**WHAT THE TASK REQUIRES**
Output the full listing word for word.

**SUPPLIED INFORMATION**
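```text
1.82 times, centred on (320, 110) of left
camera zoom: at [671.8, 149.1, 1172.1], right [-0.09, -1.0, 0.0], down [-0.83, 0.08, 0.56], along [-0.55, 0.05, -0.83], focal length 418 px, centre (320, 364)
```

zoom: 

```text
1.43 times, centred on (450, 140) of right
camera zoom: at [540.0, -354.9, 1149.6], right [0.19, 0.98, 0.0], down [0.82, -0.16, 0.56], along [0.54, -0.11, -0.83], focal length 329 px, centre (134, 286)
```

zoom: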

**EXERCISE OUTPUT**
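```text
1.82 times, centred on (320, 110) of left
camera zoom: at [671.8, 149.1, 1172.1], right [-0.09, -1.0, 0.0], down [-0.83, 0.08, 0.56], along [-0.55, 0.05, -0.83], focal length 418 px, centre (320, 364)
```

zoom: 

```text
1.43 times, centred on (450, 140) of right
camera zoom: at [540.0, -354.9, 1149.6], right [0.19, 0.98, 0.0], down [0.82, -0.16, 0.56], along [0.54, -0.11, -0.83], focal length 329 px, centre (134, 286)
```

zoom: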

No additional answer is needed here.